La Serbia si propone sempre di più come hub delle vaccinazioni anti-Covid nei Balcani: nei giorni scorsi il presidente Aleksandar Vucic ha annunciato che entro giugno partirà la produzione in larga scala del vaccino russo Sputnik V, per coprire le necessità interne ma anche esportare in altri paesi della regione.
La prima fase - quella necessaria a testare le capacità produttive serbe - è già iniziata nell'Istituto di virologia Torlak di Belgrado.
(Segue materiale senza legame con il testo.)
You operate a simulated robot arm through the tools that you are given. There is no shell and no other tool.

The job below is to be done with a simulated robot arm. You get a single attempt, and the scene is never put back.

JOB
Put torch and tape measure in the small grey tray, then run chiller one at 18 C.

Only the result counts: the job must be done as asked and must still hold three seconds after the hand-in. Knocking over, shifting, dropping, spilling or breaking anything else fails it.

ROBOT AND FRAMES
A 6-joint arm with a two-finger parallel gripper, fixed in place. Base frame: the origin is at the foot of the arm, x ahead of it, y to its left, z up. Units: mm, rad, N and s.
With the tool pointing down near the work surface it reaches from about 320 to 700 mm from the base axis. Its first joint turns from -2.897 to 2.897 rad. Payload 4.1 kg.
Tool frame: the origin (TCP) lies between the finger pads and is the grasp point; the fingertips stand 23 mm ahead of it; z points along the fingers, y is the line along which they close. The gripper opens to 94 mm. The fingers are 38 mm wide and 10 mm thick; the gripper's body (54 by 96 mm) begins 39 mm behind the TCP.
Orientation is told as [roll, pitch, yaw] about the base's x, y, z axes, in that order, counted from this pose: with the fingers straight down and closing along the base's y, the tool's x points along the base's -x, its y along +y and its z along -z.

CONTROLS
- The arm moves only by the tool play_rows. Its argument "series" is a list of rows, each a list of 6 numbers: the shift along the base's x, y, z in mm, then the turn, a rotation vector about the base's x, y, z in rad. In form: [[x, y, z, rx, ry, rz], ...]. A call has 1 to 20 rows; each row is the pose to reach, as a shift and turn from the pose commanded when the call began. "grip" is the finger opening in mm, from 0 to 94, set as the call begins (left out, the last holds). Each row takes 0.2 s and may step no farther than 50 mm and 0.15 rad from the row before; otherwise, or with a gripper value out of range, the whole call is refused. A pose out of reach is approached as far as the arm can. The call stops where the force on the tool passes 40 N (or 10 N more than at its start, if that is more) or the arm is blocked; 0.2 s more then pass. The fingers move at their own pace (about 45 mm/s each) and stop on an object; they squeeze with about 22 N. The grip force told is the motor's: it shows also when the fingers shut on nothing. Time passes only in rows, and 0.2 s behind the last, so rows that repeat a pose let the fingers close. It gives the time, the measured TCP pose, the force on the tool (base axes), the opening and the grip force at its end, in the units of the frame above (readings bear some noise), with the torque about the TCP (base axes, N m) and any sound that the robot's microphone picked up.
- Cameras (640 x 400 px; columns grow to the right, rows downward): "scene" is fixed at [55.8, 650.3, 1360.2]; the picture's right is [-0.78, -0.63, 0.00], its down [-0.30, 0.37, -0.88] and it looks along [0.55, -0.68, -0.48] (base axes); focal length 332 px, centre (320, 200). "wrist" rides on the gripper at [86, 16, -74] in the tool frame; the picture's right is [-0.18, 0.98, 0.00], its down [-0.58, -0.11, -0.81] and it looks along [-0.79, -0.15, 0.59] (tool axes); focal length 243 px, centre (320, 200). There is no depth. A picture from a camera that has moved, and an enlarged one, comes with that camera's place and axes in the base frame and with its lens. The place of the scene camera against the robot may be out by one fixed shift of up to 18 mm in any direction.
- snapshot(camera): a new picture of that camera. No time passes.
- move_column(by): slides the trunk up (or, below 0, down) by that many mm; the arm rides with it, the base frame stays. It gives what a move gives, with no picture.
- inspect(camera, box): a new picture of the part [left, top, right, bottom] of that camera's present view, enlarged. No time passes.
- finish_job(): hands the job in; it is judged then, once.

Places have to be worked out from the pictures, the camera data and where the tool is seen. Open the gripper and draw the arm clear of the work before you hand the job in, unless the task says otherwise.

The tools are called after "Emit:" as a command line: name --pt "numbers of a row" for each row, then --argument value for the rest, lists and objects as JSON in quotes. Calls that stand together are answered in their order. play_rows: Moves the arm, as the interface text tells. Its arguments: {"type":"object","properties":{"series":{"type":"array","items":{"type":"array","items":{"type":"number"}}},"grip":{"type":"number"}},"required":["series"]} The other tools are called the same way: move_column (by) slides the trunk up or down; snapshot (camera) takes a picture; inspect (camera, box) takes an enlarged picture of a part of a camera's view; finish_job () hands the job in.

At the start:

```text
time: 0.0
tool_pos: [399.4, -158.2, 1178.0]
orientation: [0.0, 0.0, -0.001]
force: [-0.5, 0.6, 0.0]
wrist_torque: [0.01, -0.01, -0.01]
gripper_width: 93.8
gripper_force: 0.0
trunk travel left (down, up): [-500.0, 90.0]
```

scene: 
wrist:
Dopo una visita al centro Vučić ha dichiarato che l'obiettivo è arrivare a 20-30 milioni di dosi l'anno, trasformando la Serbia in uno dei poli di sviluppo e realizzazione di vaccini in Europa.
A inizio marzo Belgrado aveva già annunciato il lancio della produzione del vaccino cinese Sinopharm, attraverso un accordo che, insieme ai partner di Pechino, coinvolge anche gli Emirati Arabi Uniti - con un nuovo stabilimento in Serbia che dovrebbe realizzare le prime dosi entro il prossimo ottobre.
La Serbia tenta quindi imporsi come centro regionale di produzione dei vaccini attraverso la stessa politica multivettoriale - rivolta sia a Oriente che a Occidente - che ha permesso al paese di diventare uno dei leader europei nella campagna vaccinale.
Grazie all'accesso ai vaccini occidentali, come Pfizer e AstraZeneca, insieme al russo Sputnik V e a quelli cinesi, il sistema sanitario serbo non solo è già riuscito a somministrare tre milioni di dosi ai propri cittadini, ma anche a donare larghi quantitativi all'estero e ad aprire i propri centri vaccinali a migliaia di persone dei paesi vicini.